Dublin is a famous destination for nightime revelry and good food and drink is vital to this reputation. The dining scene in Dublin is booming and has improved considerably over the past few years. Much like other international cuisine hot-spots, good food in Dublin can be pricey. For the foodies with deep pockets there are many impressive high-end restaurants; for those travelling on a budget there is lots of less formal dining in charming eateries and traditional pubs. All varieties of international cuisine are available in the city but be sure to sample the good old home-cooked Irish fare as well.

Irish cuisine consists of simple meat dishes, usually paired with boiled root vegetables such as turnip, carrot, parsnip and an Irish favourite, potatoes.
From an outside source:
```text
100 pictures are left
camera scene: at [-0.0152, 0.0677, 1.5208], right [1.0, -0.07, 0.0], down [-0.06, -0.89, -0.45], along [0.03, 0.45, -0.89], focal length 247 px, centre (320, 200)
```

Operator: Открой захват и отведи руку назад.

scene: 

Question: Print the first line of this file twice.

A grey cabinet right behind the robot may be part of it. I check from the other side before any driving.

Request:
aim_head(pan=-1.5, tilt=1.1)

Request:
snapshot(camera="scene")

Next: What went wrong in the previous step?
Other popular dishes include mutton and beef stews, often cooked with Guinness, as well as tripe, meat and blood puddings, and sausages. A new trend in Celtic cuisine, known as 'modern Irish' has become increasingly popular and can be described as French cuisine infused with the natural flavours of the Irish countryside and coastal waters.

The cobblestone streets of the Temple Bar district, as well as the Trinity College area, offer a wonderful and eclectic selection of eateries where visitors can whet their appetites.


$$$$$ | International

Abbey Tavern

Renowned for its traditional music ballad sessions, this 16th century tavern, complete with blazing fires, original stone walls and gas lights, features a wonderful restaurant upstairs. The menu changes on a seasonal basis but features such culinary delights as crepes fruits de mer (seafood crepes), roast duckling with ginger and pineapple, or spinach and ricotta tortellini. After the meal, guests can enjoy the live entertainment downstairs in the form of some traditional Irish music. Open for dinner Monday to Saturday from 7pm to 11pm. Bookings are recommended and credit cards accepted.

Address: Abbey St., Howth, Northern Suburbs
Telephone: (0)1 839 0307
Website: http://www.abbeytavern.ie

$$$$$ | Asian

Café Mao

The iconic Café Mao has been a firm favourite with Dubliners since its opening a few years back and is frequented by anyone who's in the mood for a little Asian flair. The exposed kitchen lines an entire wall, and the rest of the space is wide open which makes this an excellent environment for people watchers. The menu comprises everyone's favourite Asian dishes, such as Thai fish cakes, nasi goreng, chicken hoisin and salmon ramen, to name a few. Everything on the menu is delicious and it is hard to go wrong when dining here. Open daily for lunch and dinner. Reservations recommended.

Address: 2 - 3 Chatham Row
Telephone: (0)1 670 4899
Website: http://www.cafemao.com

$$$$$ | International

Nosh

This trendy laid-back restaurant is highly popular with Dubliners for a tasty weekend brunch where club sandwiches, soups and salads are the order of the day. Dinners are slightly more exotic with Nosh offering some wonderfully different dishes such as grilled filet of plaice with crabmeat. Open Tuesdays to Sundays from noon until 10pm. Closed on Mondays. Reservations recommended.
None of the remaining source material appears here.